Wednesday, July 20, 2011

1 to 15 to 2...You ain't seen nothing!

The last few games have been as up-and-down as they come for Boston's bats. One night the Sox get five hits and one run over 16 innings, the next they get 15 runs and 16 hits, and then they slide back down to two runs against what is arguably the worst team in the majors. But this type of roller-coaster is nothing compared to what transpired at Fenway one week in 1950.


Ironically, the Red Sox were squaring off from June 6-8 of '50 with the predecessors of today's Orioles -- the St. Louis Browns. Owner Bill Veeck's club was the perennial celler-dweller of the American League, and Veeck was so desperate for patrons and press while playing in the shadow of Stan Musial's Cardinals that a year later he would send 3-foot-7-inch Eddie Gaedel up to the plate as a pinch-hitter. There were no "little people" on the 1950 Browns, but the Sox still had their way with them -- winning the first two games of the weekday series by scores of 20-4 and 29-4.

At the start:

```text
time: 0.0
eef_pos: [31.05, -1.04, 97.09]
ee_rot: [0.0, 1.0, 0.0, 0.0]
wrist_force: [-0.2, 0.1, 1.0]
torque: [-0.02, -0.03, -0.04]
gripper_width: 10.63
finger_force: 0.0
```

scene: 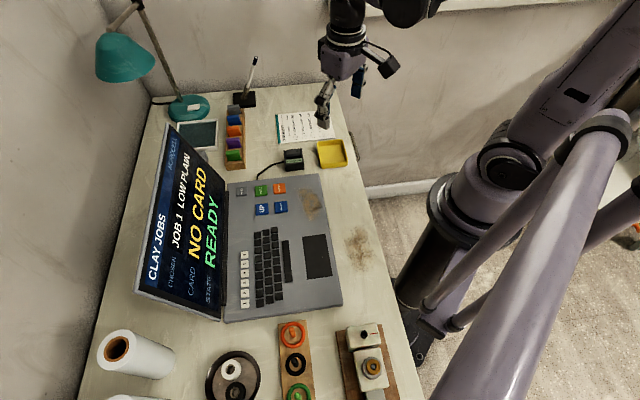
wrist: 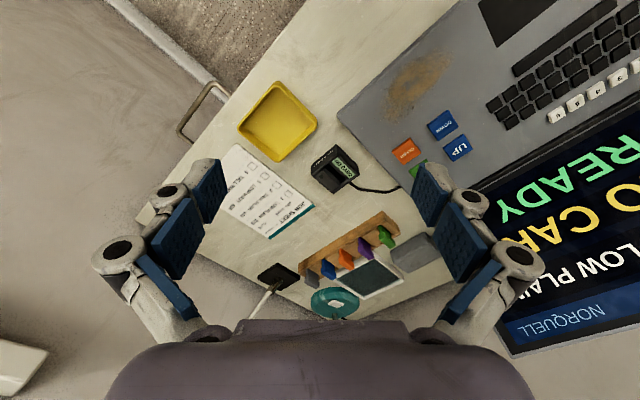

Boston had a devastating lineup including Ted Williams, Vern Stephens, Bobby Doerr, Dom DiMaggio, Johnny Pesky, and Billy Goodman that was enroute to compiling an incredible .302 team batting average, but this was unlike anything the Fenway Faithful had seen before. The 49 runs and 51 hits the Sox collected in the first two games of the series set major league records, as did the 29 runs and 60 total bases in the June 7 contest alone. Boston had been white-hot in the week before the Browns came to town, scoring 11 runs in consecutive games against the Indians and 17 and 12 against the White Sox. If ever there was a time to bet your paycheck on the home team, it would seem to be for the June 8 finale. It was "getaway day" for St. Louis, and it's hard to imagine a team wanting to get away more. (In 1954, in fact, they'd leave the midwest altogether and move to Baltimore.)



It only took three batters and a Williams homer for Boston to build a 2-0 lead against Browns starter Ned Garver, and the Sox led 4-1 after three innings. But Garver was a better pitcher than his team deserved -- he would be the first hurler to win 20 games for a last-place, 100-loss club the next year -- and he gutted it out through seven innings and helped his teammates earn back some of their dignity with a 12-7 victory. Ned even hit a home run, and the loss seemed to have a damning effect on the Sox. They dropped eight of their next nine games, including a four-game stretch in which they scored just five runs.

What does it all mean? Don't count your runs before they go up on the Wall, or as Yogi Berra would say:  "In baseball you don't know nothing!"